Marketers Resource Guide They’re at it again. B2B recently published it’s Who’s Who in B-to-B in it’s 2005 Marketers Resource Guide. B2B annually selects their picks of the top agencies and marketers (see my original post).  Once again accomplishments like "gained market share", "increased revenues", "dislodged industry leader", "increased margin", "increased price", "decreased marketing budget" were COMPLETELY missing from the accomplishments stated by the annointed marketers and agencies. And I do mean completely missing. Of the 40 marketers and agencies none were acknowledged for having achieved a single accountable metric.

It is interesting that in the same publication, in a article dated November 8, 2004 and titled "Marketing Accountability Demand Increases"  a study was referenced indicating that 81% of senior marketing executives said "accountability had increased in their marketing organizations over the past 24 months". Jim Speros the CMO of Ernst and Young and former chairman of the Association of National Advertisers went so far as to say "Marketing in many ways has gotten a pass from being held accountable". But the most fascinating statistic from the study was that only 59% of marketers surveyed said marketing programs must show a return on investment – which also means that 41% were still not required to demonstrate any ROI.

All of which begs the question of what are appropriate metrics for measuring marketing accountability?
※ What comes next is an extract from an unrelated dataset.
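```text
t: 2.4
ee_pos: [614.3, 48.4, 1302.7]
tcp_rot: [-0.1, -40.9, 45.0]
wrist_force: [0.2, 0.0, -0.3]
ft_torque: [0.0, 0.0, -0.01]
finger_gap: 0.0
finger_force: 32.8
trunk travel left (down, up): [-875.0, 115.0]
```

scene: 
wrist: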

There are three measurements that should be used. The first is market share. The second is revenue growth. The third is margin growth. Share, revenue and margins are the lifeblood of the enterprise and every marketer in partnership with their sales organization needs to live and die based upon these metrics. So next year when B2B annoints their best marketers of the year maybe one or two might be selected because they increased market share. Is that asking too much? Do you hear me Ellis?